◆ **Task objective**
Could the lines from the one with "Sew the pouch" through the end of the listing be restated exactly, with nothing else included?

______________________________

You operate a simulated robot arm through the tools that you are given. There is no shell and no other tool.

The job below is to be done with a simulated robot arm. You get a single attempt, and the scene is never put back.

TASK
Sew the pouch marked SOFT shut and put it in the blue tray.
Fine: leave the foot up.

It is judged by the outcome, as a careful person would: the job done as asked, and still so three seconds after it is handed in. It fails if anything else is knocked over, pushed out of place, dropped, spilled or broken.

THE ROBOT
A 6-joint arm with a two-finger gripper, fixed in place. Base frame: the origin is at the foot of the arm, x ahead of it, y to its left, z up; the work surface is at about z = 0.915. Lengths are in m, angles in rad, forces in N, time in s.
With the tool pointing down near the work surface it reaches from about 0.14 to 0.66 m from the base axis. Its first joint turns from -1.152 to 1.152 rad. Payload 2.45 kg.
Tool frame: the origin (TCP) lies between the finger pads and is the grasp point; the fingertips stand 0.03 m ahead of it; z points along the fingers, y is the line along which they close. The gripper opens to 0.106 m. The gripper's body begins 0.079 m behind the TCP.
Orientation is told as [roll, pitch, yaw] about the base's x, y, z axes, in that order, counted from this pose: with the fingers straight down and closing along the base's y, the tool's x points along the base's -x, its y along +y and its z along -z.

______________________________

◆ **Exercise result**
Sew the pouch marked SOFT shut and put it in the blue tray.
Fine: leave the foot up.

It is judged by the outcome, as a careful person would: the job done as asked, and still so three seconds after it is handed in. It fails if anything else is knocked over, pushed out of place, dropped, spilled or broken.

THE ROBOT
A 6-joint arm with a two-finger gripper, fixed in place. Base frame: the origin is at the foot of the arm, x ahead of it, y to its left, z up; the work surface is at about z = 0.915. Lengths are in m, angles in rad, forces in N, time in s.
With the tool pointing down near the work surface it reaches from about 0.14 to 0.66 m from the base axis. Its first joint turns from -1.152 to 1.152 rad. Payload 2.45 kg.
Tool frame: the origin (TCP) lies between the finger pads and is the grasp point; the fingertips stand 0.03 m ahead of it; z points along the fingers, y is the line along which they close. The gripper opens to 0.106 m. The gripper's body begins 0.079 m behind the TCP.
Orientation is told as [roll, pitch, yaw] about the base's x, y, z axes, in that order, counted from this pose: with the fingers straight down and closing along the base's y, the tool's x points along the base's -x, its y along +y and its z along -z.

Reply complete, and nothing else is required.